Almost 40 organizations form the Alaska Coalition: the groups that worry about pollution, the groups that defend whales and whooping cranes, the groups that lobby for wide-open spaces. More than a dozen environmental groups now have Washington offices that rival the best corporate lobbies.
If there were ever blue-jeaned ecofreaks working for the Sierra Club, they're invisible now. Highly trained attorneys, graduates of the top law schools in the country, represent the Natural Resources Defense Council and the Environmental Defense Fund.
Many of the environmentalists, such as Charles Clusen of the Wilderness Society, have been lobbying Congress for almost a decade. Silverhaired Thomas Kimball, Washington representative of the National Wildlife Federation for 19 years, earns $80,000 a year, and National Audubon Society executives are equally well-paid.
"This isn't the children's crusade anymore," remarked one House aide. "The opposition had Gov. Jay S. Hammond [of Alaska]. We had Gov. Russell Peterson," a former Delaware governor who heads Audubon.
The environmentalists also had President Carter, Interior Secretary Cecil D. Andrus, Jacques Cousteau, Henry Cabot Lodge, Cathy Douglas, Laurance Rockefeller, Adm.
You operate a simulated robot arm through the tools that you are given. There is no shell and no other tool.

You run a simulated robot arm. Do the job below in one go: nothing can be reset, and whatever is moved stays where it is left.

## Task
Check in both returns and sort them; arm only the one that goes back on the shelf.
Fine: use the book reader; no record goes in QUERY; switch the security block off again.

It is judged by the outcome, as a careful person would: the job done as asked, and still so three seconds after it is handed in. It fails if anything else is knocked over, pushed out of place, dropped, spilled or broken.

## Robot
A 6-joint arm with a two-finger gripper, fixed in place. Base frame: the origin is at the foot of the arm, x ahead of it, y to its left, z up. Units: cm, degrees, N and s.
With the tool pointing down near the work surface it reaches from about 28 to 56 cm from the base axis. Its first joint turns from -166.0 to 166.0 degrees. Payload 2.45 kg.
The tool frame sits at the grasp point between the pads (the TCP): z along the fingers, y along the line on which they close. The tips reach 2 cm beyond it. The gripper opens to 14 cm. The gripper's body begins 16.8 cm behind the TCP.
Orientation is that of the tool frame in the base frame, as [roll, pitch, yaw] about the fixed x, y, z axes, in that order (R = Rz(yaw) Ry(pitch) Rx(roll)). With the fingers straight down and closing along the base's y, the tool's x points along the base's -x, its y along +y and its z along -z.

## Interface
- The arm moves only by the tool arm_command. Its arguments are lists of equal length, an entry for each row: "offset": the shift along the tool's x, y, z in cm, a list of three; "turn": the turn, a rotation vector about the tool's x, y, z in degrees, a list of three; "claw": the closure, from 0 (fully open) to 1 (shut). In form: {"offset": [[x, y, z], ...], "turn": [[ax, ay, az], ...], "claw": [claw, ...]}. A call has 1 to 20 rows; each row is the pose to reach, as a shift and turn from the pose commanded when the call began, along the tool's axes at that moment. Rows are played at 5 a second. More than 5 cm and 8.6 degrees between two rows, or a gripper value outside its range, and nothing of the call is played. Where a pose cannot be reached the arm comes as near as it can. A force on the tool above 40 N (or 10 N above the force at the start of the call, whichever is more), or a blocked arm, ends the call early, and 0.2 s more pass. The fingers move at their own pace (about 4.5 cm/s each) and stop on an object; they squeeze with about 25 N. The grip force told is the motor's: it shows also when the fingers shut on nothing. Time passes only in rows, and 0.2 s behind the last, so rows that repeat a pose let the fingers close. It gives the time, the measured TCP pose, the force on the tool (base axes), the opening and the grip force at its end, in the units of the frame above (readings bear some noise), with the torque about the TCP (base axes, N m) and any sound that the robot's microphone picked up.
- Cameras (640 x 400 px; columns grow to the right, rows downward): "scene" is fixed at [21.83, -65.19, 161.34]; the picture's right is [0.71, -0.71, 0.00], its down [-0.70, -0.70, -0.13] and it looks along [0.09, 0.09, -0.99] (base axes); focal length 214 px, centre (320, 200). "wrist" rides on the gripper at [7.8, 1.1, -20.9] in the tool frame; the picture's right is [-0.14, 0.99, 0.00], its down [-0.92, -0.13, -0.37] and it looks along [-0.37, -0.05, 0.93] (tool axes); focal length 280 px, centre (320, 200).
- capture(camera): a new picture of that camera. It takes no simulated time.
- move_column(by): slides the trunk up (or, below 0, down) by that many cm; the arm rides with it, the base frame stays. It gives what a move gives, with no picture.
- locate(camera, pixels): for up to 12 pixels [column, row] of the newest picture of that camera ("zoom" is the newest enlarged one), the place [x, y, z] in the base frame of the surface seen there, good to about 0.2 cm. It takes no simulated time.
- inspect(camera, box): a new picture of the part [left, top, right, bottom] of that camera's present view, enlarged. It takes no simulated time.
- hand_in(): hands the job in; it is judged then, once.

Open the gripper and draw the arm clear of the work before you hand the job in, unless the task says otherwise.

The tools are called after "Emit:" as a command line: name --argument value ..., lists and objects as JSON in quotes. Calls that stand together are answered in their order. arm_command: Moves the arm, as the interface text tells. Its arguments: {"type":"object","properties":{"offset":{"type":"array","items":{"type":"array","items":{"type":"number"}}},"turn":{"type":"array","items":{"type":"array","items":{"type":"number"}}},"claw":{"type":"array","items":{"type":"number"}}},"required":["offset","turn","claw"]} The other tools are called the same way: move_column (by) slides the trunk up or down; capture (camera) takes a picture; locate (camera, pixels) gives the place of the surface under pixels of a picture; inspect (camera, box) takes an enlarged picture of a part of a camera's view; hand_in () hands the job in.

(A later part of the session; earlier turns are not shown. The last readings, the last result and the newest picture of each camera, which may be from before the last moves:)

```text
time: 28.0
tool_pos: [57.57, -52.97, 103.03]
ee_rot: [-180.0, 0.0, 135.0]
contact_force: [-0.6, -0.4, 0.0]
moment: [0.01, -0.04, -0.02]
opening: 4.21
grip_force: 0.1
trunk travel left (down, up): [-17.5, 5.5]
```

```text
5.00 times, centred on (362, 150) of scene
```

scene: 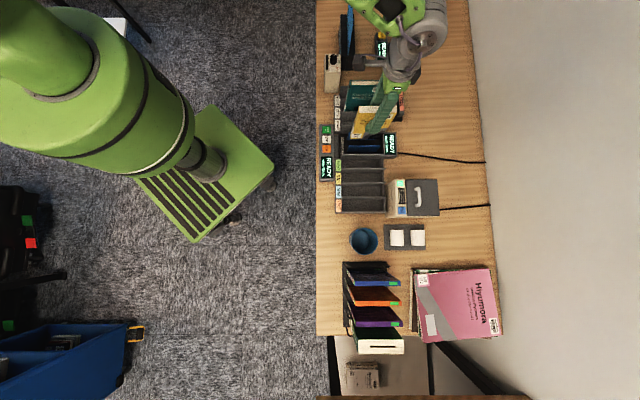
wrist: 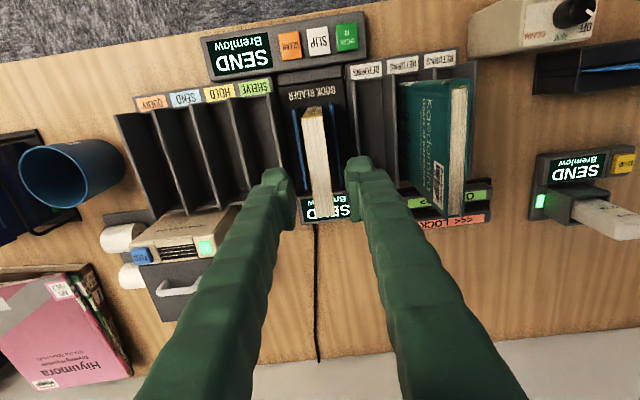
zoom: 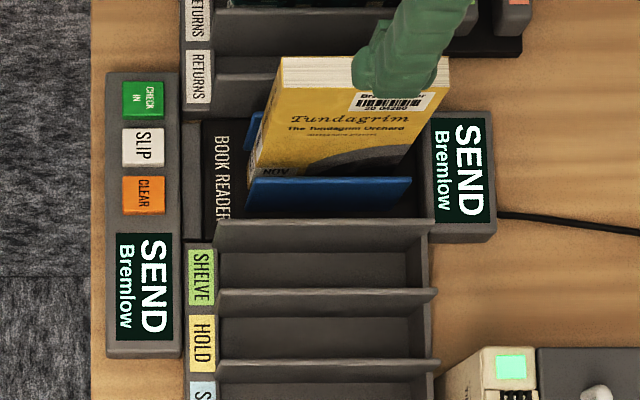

Elmo Zumwalt, Theodore Roosevelt IV and former army secretary Elvis Stahr.
Altogether, the Alaska coalition has spent about $200,000 in a year and a half. "Peanuts," it says, compared to the state of Alaska's $2 million lobbying fund and the industry-backed Citizens For Alaska Lands' war chest of over $1 million.
But the environmentalists' organization overwhelmed the opposition:
More than 50 environmental lobbyists fanned out to Hill offices over a month before the bill came to the floor. Each took charge of several undecided members of Congress and reported back regularly to a day-by-day head-counting operation.
More than 3 million names on the computerized mailing lists of different groups were assembled by congressional district. "I'd say, 'So-and-so's wavering,'" Udall recalled. "They could push a button and have 800 Mailgrams in to the guy the next day."
In each congressional district, an Alaska committee was formed with about 10 community leaders and key supporters of the members of Congress. During the Easter recess, more than half of the House members were personally visited by these influential Alaska advocates. Followup calls came three weeks later.
A media campaign was timed to include full-page ads in Washington newspapers before the vote, hometown newspaper editorials and strategic leaks to harm the opposition. For example, a U.S. Borax company letter suggesting that job applicants lobby against the conservationist's bill somehow found its way into environmentalists' hands and from there to the press.
One factor that has made it easier for environmental groups to build strength in recent years is the 1976 Tax Reform Act, which permitted certain nonprofit groups to expand their lobbying. "Without [the new act] we would have had to take a lower profile," said Joel Thomas, a National Wildlife Federation attorney.
However, no matter how successful they are becoming, environmentalists continue to see themselves as underdogs. "Industry outspends us 100 to one," Thomas said. "We're saving a little here and a little there, but you've got to like losing games to be in this business."
For every Alaska vote, he said, there are defeats on other issues. In spite of an active water projects coalition, for instance, "almost none of the boondoggles have been stopped.It's business as usual." Thomas said. And as for Alaska, so many compromises were made with oil and mining companies in the Udall bill that "what came out was highly favorable to industry. They got 95 percent of what they wanted. We stopped them from getting 100 percent," he said.